Bande dessinée, intelligence artificielle et droit d’auteur

Image par Gerd Altmann de Pixabay 

Introduction

Kris Kashtanova a de multiples casquettes.

Sur son Instagram, elle se définit comme artiste mais également comme “AI consultant/researcher – former Software Engineer – designer (UX) – journalist – teacher”.

En septembre 2022, elle annonce avoir obtenu un “copyright”, aux Etats-Unis, sur une bande dessinée réalisée par intelligence artificielle.

Fin octobre 2022, le U.S. Copyright Office lui indique vouloir révoquer ledit “copyright”, dans la mesure où une oeuvre, pour pouvoir être protégée par le droit d’auteur, doit avoir été réalisée par un être humain, et non par une intelligence artificielle.

Kris Kashtanova a décidé d’interjeter appel de cette décision de révocation.

La problématique des créations réalisées par intelligence artificielle

Même si le droit européen se distingue du droit américain sur plusieurs aspects (notamment sur celui du dépôt, qui n’existe pas en Europe), l’expérience vécue par Kris Kashtanova est intéressante car elle suscite des questions qui pourraient également se poser en Europe.

  • Une intelligence artificielle peut-elle être considérée comme l’auteur d’une oeuvre au sens du droit d’auteur ?
  • Et, plus généralement, que faire des créations réalisées par intelligence artificielle ?

Schématiquement, je pense qu’il faut distinguer deux grands scénarios.

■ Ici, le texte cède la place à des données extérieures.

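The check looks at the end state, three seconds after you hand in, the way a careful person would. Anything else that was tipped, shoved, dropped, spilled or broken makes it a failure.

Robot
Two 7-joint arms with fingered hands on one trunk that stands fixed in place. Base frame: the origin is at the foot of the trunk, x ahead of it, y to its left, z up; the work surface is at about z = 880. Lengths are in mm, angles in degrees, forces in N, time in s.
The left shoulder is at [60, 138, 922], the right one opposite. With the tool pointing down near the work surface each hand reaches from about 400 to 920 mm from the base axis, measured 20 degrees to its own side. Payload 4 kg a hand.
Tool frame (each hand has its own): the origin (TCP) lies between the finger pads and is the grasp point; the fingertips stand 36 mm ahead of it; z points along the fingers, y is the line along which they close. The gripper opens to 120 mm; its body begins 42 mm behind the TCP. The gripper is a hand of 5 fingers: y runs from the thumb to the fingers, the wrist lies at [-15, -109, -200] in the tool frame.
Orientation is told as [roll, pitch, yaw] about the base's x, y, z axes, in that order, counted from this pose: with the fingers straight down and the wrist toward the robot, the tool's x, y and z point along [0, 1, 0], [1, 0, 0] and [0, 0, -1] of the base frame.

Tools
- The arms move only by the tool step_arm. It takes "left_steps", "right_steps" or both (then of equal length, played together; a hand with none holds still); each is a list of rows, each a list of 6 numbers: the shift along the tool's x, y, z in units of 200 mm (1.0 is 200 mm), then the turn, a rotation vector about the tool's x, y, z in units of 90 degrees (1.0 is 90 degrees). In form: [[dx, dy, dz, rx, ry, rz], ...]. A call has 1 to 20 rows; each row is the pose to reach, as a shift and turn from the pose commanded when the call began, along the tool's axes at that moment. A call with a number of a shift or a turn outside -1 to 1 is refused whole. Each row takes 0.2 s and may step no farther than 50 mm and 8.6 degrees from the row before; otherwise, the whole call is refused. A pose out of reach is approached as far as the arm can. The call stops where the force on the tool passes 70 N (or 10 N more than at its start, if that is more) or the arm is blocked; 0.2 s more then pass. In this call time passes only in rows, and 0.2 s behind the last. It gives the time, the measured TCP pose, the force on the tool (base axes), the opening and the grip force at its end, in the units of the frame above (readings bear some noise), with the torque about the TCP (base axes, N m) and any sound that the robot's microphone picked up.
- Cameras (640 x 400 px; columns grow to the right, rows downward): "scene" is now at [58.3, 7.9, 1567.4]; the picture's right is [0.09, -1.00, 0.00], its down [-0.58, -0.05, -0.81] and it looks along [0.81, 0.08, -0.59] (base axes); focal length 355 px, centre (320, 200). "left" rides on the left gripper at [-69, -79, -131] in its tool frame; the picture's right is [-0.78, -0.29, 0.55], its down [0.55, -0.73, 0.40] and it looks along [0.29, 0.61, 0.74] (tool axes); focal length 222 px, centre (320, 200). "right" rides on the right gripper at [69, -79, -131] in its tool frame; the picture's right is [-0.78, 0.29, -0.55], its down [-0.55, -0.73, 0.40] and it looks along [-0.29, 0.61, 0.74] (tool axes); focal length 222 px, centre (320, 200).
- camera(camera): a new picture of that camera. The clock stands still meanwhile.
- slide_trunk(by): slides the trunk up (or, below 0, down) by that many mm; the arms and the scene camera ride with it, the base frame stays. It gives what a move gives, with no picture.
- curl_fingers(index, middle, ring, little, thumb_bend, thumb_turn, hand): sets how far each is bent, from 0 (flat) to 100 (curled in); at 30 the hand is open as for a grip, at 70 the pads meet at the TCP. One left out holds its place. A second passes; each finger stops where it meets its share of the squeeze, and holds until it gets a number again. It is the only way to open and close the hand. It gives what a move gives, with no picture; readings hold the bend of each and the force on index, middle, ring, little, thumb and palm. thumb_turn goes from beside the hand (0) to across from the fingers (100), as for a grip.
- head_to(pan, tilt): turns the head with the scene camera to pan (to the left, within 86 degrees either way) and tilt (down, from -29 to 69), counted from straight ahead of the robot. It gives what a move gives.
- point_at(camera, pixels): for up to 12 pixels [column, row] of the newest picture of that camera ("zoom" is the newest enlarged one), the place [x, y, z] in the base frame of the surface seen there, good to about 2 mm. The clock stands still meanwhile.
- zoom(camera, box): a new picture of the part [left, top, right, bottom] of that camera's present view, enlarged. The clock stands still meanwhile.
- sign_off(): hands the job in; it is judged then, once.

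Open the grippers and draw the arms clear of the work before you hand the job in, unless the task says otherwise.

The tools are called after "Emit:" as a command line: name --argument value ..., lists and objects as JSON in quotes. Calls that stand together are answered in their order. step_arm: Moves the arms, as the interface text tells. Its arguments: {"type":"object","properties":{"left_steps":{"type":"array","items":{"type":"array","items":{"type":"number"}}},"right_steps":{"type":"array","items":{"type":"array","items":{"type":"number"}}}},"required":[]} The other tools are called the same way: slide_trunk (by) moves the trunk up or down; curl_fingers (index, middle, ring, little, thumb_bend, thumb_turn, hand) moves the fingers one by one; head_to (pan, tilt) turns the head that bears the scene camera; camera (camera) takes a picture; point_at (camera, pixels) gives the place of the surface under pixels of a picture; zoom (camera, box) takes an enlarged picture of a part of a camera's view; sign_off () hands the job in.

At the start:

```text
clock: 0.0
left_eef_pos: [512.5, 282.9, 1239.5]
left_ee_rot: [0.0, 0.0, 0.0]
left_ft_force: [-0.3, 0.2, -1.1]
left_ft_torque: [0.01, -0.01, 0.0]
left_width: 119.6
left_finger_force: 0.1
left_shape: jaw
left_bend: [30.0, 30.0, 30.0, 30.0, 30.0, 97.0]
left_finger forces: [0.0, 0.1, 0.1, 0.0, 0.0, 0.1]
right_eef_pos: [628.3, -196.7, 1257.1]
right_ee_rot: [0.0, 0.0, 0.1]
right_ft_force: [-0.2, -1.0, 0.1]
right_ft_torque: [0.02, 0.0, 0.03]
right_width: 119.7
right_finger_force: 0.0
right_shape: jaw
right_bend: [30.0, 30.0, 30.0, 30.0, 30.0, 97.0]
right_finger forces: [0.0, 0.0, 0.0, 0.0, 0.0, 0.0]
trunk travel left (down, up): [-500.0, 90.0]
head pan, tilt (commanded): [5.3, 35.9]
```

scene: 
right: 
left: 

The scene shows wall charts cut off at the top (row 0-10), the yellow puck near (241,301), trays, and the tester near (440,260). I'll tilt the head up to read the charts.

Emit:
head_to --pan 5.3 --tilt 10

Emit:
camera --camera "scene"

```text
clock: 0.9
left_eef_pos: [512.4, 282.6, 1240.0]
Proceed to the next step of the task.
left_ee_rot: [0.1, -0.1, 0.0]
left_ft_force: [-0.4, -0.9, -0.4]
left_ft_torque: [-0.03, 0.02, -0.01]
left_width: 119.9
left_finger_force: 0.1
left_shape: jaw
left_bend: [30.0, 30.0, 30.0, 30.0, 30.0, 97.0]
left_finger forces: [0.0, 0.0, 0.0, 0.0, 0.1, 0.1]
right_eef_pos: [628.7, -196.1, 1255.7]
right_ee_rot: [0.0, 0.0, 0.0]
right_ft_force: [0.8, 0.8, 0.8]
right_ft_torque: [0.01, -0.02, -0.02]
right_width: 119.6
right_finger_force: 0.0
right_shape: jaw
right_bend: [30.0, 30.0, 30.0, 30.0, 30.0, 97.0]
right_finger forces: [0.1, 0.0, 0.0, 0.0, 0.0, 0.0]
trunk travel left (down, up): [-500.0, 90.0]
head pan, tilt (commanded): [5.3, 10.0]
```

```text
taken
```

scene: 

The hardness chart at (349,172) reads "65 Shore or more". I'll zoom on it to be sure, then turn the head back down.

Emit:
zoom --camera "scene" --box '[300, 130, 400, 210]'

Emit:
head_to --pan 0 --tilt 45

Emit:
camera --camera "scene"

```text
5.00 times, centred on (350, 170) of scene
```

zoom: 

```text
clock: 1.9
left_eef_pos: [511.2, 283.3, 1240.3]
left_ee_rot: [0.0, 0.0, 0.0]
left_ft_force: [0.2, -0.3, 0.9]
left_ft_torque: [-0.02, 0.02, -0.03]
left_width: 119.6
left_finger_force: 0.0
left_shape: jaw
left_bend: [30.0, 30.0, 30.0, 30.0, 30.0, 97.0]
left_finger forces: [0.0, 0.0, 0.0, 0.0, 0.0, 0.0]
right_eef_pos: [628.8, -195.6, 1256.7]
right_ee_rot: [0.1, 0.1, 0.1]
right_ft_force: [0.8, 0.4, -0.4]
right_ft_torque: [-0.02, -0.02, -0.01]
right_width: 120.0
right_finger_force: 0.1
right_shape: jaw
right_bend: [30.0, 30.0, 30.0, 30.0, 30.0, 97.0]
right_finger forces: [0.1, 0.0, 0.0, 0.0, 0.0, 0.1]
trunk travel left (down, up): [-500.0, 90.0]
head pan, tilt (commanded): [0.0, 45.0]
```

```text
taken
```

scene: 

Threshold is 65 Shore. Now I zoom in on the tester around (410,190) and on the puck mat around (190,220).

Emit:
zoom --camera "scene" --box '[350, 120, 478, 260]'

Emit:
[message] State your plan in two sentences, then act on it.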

  • Le premier scénario est celui où l’intelligence artificielle est utilisée comme un outil de création (à l’instar d’un appareil photo, d’un logiciel de traitement de texte, d’un logiciel de design ou de retouches, etc.). L’intelligence artificielle est donc utilisée pour créer, mais elle n’est qu’un outil dans les mains du créateur humain, qui reste le décisionnaire et donc le créatif.
  • Le second scénario est celui où l’intelligence artificielle crée en toute autonomie (sans intervention humaine au stade créatif).

Dans le premier scénario, l’oeuvre est susceptible d’être protégée par le droit d’auteur car elle est le résultat d’un travail humain.

Je dis bien “susceptible d’être protégée” car même si, dans ce scénario, rien ne s’oppose au principe de la protection, il faudra encore vérifier, au cas par cas, et en fonction des choix posés concrètement, si l’oeuvre est originale (la protection effective impliquant une oeuvre satisfaisant à la condition d’originalité).

Dans le second scénario, il faut bien admettre qu’en l’état actuel du droit, aucune protection ne paraît possible. Selon les législations en vigueur en Europe, l’auteur doit, en effet, être un humain.

Par ailleurs, la condition d’originalité est très centrée sur la création humaine (“personnalité”, “esprit créateur”, “touche personnelle”, “choix libres et créatifs” …).

Il est loin d’être acquis qu’une intelligence artificielle dispose d’une “personnalité” et/ou d’un “esprit”, et qu’elle puisse imprimer sa “touche personnelle” au moment de la création.

Pour aller plus loin

Si vous souhaitez approfondir ce sujet, vous pouvez vous référer à mon ouvrage Le droit d’auteur en questions et, en particulier, aux pages 310 à 327, sous le titre B “Les machines, robots et intelligences artificielles”.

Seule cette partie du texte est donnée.